One only needs to consider the spate of identity thefts that have hit the news in recent years. Handing control of identification to the people would certainly eliminate such events and allow people to reveal information with trust.

Taking it one step further, blockchain technology is well placed to remove the possibility of vote-rigging and all of the other negatives associated with the current process. In certain countries, we have heard of voters being intimidated or worse for polling stations that have been shut down by governments in an attempt to control the outcomes in a world where true democracy has been brought into question. Intimidation would be non-existent with voters being able to cast their votes in the privacy of their home. Of course, with new technology, there are new obstacles and problems that will come but the cycle goes on and those new problems will be solved with more sophisticated solutions.
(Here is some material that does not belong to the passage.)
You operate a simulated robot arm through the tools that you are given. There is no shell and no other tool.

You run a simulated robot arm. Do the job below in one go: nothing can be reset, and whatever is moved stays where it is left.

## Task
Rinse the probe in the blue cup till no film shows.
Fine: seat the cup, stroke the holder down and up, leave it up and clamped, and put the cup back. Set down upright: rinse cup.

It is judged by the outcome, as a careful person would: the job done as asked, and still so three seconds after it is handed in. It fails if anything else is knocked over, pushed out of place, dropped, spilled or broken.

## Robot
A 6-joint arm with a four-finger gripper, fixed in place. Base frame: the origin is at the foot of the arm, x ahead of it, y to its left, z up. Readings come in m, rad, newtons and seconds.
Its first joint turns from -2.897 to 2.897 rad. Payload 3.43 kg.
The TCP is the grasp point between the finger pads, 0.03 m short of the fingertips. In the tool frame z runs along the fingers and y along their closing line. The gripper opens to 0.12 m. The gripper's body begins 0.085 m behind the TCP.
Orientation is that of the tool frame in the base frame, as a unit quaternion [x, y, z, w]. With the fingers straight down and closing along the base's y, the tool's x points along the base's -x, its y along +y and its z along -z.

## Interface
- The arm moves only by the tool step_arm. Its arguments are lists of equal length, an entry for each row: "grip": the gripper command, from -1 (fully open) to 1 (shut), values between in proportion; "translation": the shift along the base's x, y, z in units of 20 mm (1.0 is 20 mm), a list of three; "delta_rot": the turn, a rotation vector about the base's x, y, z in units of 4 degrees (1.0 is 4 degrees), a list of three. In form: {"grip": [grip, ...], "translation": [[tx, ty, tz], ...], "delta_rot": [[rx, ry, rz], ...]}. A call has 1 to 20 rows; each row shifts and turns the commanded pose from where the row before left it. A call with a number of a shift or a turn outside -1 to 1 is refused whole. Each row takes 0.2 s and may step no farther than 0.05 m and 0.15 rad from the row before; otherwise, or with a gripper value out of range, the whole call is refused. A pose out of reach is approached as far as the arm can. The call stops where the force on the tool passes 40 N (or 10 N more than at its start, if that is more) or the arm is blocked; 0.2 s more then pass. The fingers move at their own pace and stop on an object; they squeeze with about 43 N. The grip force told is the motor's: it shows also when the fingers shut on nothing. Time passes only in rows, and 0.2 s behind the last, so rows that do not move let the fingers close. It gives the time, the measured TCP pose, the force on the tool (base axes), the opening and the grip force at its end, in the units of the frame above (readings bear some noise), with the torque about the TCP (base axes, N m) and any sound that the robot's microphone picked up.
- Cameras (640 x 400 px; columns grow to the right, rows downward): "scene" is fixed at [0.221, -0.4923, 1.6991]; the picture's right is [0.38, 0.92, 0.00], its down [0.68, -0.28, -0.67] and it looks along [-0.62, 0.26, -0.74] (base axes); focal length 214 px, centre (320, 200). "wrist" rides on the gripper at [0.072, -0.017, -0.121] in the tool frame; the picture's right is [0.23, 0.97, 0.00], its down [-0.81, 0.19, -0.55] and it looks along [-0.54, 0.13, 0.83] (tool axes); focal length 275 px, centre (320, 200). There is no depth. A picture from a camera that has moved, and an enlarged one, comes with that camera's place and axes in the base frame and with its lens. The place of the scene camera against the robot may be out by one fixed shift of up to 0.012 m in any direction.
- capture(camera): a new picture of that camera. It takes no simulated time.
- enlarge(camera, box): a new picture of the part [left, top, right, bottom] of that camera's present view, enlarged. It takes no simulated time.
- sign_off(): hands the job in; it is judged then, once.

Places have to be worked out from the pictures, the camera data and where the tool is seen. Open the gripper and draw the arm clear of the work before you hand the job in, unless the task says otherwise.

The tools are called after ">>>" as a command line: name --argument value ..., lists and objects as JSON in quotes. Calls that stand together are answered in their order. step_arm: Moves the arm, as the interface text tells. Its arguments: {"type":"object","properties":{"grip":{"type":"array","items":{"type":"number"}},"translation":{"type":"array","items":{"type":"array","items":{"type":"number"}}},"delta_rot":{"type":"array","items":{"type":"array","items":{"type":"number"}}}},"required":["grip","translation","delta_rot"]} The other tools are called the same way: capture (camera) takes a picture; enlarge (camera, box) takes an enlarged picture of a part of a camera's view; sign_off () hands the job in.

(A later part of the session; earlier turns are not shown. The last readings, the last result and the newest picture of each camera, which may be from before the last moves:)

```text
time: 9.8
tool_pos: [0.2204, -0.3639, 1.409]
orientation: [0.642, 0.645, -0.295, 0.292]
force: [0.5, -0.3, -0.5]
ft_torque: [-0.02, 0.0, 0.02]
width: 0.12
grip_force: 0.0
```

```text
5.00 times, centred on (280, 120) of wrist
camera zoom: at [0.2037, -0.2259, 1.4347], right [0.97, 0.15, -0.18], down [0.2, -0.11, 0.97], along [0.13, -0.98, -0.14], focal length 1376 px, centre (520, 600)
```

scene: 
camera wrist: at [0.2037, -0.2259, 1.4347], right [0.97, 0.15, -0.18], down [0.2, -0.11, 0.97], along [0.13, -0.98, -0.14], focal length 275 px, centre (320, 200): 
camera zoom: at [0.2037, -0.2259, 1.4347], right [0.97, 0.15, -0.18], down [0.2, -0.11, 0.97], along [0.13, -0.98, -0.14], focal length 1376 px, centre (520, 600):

How and when blockchain was first thought up and where it is at today

You can’t discuss the history of blockchain technology without first starting with a discussion about Bitcoin. Shortly after Nakamoto’s whitepaper was released, Bitcoin was offered up to the open-source community in 2009. Blockchain provided the answer to digital trust because it records important information in a public space and doesn’t allow anyone to remove it.

Even today, there are many who believe Bitcoin and blockchain are one and the same, even though they are not. Those who started to realise around 2014 that blockchain could be used for more than cryptocurrency started to invest in and explore how blockchain could alter many different kinds of operations. At its core, blockchain is an open, decentralised ledger that records transactions between two parties in a permanent way without needing third-party authentication. This creates an extremely efficient process and one people predict will dramatically reduce the cost of transactions.